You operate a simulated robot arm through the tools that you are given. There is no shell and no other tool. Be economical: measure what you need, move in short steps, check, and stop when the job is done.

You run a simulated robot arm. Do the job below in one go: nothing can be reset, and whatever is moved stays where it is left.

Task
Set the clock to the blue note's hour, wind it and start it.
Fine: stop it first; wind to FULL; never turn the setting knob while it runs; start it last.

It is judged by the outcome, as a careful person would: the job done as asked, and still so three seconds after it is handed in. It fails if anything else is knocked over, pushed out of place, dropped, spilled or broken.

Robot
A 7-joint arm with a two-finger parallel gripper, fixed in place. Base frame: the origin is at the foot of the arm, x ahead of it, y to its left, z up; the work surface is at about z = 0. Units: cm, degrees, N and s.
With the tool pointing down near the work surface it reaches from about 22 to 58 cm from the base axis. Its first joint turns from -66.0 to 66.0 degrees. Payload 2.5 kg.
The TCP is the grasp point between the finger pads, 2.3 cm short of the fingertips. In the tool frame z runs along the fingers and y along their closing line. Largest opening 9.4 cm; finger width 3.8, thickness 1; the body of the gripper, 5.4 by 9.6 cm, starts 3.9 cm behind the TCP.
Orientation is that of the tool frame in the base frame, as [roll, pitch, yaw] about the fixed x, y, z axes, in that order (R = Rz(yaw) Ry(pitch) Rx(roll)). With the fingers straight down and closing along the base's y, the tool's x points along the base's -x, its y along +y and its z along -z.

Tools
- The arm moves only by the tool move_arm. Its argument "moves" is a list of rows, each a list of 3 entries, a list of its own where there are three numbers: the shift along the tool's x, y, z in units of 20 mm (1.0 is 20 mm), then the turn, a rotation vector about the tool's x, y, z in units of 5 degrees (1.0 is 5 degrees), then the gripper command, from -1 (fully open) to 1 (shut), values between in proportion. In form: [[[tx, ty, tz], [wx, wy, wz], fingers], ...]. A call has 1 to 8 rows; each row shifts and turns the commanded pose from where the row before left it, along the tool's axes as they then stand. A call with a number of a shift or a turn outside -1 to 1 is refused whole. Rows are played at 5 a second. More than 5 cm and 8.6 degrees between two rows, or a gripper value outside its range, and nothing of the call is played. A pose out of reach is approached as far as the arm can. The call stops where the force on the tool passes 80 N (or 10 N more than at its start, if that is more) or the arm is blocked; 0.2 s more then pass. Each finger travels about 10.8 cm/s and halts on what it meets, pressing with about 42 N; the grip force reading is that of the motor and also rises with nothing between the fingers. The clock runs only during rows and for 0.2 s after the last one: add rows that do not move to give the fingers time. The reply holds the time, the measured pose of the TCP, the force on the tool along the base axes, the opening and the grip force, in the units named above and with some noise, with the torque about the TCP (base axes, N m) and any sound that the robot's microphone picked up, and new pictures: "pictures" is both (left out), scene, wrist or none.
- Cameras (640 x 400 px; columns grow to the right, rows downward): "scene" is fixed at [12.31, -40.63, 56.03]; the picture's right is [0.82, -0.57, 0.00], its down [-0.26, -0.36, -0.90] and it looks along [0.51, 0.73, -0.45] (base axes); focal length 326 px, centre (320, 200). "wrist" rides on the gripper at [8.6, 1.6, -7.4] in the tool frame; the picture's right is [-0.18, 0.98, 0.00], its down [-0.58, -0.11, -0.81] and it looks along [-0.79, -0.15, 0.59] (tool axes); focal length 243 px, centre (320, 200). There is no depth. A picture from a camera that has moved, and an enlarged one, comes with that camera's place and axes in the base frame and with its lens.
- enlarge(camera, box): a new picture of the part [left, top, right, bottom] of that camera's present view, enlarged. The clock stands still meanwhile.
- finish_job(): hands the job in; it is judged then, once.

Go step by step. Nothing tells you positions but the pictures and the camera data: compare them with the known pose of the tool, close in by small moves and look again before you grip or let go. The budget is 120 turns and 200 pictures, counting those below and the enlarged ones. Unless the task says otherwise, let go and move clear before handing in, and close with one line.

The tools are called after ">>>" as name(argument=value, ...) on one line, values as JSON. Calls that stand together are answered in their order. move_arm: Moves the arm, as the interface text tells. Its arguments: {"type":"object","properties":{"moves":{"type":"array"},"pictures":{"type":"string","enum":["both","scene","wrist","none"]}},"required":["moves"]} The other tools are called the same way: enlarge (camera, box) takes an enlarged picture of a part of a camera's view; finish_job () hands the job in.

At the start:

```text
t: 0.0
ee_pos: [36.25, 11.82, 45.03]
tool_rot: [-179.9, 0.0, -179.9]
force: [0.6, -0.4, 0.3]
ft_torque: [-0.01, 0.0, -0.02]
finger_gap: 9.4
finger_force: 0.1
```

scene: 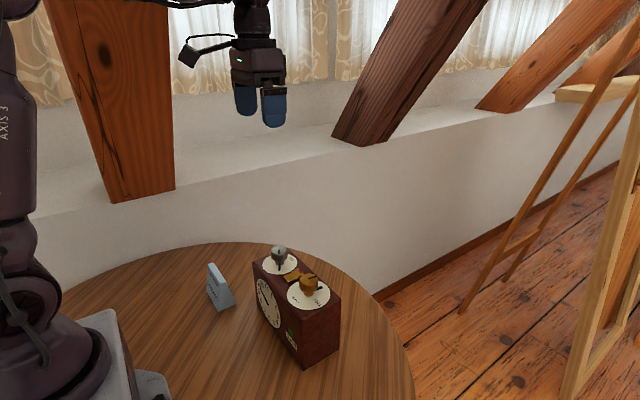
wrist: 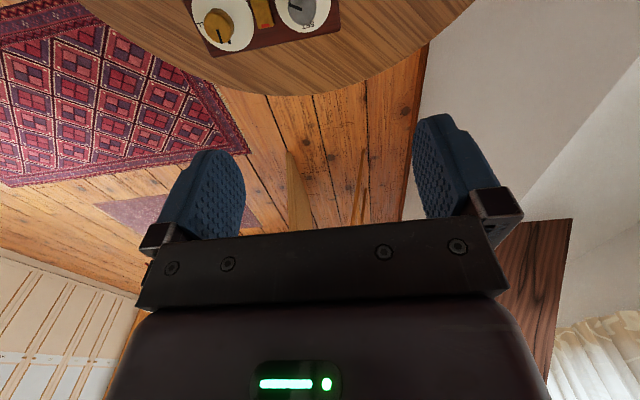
—————
TASK TO CARRY OUT ▸ Where a line of the data holds "simulated", show that line.

SOLUTION TO THE PROBLEM ▸
You operate a simulated robot arm through the tools that you are given. There is no shell and no other tool. Be economical: measure what you need, move in short steps, check, and stop when the job is done.
You run a simulated robot arm. Do the job below in one go: nothing can be reset, and whatever is moved stays where it is left.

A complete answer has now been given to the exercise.